Task goal: Where does the string "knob" appear? Copy every line of the entries below that holds it.
───── Exercise materials ─────
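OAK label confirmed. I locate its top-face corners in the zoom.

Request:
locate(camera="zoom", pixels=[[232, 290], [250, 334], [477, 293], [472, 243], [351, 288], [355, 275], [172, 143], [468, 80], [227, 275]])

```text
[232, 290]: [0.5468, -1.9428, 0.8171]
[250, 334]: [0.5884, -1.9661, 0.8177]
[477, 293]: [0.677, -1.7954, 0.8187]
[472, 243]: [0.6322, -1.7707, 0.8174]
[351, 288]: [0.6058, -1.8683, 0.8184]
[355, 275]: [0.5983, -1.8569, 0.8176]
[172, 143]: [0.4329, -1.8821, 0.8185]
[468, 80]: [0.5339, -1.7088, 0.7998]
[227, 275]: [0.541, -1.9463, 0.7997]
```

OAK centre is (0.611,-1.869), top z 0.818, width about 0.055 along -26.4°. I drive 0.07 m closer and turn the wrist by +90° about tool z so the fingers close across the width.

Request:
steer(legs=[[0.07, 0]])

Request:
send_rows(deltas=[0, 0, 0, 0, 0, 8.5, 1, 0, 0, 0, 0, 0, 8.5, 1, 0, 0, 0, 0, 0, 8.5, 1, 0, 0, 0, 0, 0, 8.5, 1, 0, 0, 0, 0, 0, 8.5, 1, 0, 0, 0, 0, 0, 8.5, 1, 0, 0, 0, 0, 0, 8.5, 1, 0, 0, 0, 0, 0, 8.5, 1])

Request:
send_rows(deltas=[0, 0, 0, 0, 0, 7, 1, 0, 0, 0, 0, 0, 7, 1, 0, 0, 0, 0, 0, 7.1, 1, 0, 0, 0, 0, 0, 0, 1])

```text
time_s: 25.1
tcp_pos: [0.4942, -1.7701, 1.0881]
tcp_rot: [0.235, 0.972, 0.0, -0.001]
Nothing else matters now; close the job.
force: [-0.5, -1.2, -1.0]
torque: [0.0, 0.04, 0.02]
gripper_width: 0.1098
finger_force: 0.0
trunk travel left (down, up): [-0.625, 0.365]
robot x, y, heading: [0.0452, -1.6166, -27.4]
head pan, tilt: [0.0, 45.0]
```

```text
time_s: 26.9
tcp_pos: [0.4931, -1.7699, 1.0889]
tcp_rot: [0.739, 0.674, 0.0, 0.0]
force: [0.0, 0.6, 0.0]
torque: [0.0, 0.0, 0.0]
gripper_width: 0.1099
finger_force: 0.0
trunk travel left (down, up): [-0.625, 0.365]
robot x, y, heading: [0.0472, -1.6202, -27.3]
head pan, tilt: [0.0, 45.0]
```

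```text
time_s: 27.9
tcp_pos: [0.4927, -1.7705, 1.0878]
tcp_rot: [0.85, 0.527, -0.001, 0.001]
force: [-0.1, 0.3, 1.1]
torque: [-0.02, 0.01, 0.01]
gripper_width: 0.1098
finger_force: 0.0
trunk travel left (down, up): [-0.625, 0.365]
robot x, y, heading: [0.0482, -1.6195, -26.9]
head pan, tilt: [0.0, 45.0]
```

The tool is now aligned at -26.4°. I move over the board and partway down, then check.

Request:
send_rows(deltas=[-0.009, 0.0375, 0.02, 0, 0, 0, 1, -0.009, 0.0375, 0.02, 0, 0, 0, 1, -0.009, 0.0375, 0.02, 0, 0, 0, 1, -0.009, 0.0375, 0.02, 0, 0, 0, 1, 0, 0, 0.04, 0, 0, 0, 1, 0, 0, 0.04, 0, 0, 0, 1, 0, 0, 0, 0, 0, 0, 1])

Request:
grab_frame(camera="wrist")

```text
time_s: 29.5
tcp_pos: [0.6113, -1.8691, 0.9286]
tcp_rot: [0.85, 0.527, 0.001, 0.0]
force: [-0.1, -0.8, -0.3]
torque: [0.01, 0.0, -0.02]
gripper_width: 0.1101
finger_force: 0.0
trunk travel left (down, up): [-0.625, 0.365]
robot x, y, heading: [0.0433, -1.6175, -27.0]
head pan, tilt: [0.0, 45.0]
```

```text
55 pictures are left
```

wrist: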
─────
───── Exercise materials ─────
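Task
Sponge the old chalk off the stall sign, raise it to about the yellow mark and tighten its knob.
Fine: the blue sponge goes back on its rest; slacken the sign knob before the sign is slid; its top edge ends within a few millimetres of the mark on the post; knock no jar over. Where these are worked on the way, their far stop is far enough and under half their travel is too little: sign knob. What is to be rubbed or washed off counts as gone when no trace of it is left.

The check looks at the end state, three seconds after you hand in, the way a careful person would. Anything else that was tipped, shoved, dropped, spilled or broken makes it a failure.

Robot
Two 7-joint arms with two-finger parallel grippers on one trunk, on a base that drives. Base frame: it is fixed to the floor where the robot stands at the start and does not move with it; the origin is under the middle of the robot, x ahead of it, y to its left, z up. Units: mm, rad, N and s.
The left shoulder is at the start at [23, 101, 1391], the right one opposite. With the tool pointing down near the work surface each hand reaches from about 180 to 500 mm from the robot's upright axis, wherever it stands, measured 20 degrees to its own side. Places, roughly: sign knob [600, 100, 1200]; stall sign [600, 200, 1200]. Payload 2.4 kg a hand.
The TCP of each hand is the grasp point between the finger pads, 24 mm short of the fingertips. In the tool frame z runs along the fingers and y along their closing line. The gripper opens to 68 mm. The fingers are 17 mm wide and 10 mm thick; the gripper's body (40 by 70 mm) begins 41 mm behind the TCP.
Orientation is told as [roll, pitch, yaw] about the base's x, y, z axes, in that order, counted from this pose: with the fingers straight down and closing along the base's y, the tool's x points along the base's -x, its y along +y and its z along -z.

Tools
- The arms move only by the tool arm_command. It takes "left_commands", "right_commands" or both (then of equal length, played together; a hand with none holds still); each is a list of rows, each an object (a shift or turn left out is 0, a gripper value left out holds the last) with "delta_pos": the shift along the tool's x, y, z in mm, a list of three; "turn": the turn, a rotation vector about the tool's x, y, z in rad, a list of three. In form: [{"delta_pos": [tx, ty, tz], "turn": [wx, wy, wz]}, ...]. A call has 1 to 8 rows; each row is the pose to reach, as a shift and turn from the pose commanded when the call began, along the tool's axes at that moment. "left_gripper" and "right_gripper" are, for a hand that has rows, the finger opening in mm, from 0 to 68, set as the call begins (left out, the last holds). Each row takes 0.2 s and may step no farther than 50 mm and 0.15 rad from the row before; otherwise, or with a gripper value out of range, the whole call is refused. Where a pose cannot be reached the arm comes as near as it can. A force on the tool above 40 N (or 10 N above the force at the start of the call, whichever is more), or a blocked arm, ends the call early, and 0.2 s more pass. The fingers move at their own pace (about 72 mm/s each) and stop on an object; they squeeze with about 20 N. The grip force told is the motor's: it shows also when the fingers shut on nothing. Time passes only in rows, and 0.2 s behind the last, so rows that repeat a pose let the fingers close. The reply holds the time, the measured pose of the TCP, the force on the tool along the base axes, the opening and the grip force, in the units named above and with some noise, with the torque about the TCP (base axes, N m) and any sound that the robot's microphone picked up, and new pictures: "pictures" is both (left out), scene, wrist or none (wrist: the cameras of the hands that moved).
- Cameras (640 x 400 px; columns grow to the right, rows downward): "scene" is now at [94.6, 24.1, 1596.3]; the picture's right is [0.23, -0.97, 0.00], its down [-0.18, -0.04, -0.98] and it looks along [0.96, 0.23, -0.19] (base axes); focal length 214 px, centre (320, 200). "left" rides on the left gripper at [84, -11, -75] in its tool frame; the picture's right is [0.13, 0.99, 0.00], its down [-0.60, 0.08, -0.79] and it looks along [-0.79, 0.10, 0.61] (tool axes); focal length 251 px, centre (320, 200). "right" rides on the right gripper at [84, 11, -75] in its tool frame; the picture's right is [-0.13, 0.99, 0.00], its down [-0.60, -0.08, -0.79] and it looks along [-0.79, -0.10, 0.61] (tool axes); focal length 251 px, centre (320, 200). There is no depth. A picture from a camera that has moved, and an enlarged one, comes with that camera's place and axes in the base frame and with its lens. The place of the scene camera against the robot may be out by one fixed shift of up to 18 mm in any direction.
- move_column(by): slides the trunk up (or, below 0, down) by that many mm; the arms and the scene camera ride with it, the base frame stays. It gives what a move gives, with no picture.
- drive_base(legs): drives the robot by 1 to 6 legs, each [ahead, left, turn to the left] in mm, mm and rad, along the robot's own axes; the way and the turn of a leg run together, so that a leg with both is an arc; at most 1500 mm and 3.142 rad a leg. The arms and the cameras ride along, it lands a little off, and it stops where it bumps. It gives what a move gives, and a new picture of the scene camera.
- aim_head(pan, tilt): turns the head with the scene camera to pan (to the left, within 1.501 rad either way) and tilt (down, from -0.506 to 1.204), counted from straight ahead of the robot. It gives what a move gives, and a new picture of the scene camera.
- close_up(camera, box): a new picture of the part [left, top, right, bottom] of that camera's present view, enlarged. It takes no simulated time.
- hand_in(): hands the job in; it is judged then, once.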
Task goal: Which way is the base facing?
─────
Output:
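Sponge the old chalk off the stall sign, raise it to about the yellow mark and tighten its knob.
Fine: the blue sponge goes back on its rest; slacken the sign knob before the sign is slid; its top edge ends within a few millimetres of the mark on the post; knock no jar over. Where these are worked on the way, their far stop is far enough and under half their travel is too little: sign knob. What is to be rubbed or washed off counts as gone when no trace of it is left.
The left shoulder is at the start at [23, 101, 1391], the right one opposite. With the tool pointing down near the work surface each hand reaches from about 180 to 500 mm from the robot's upright axis, wherever it stands, measured 20 degrees to its own side. Places, roughly: sign knob [600, 100, 1200]; stall sign [600, 200, 1200]. Payload 2.4 kg a hand.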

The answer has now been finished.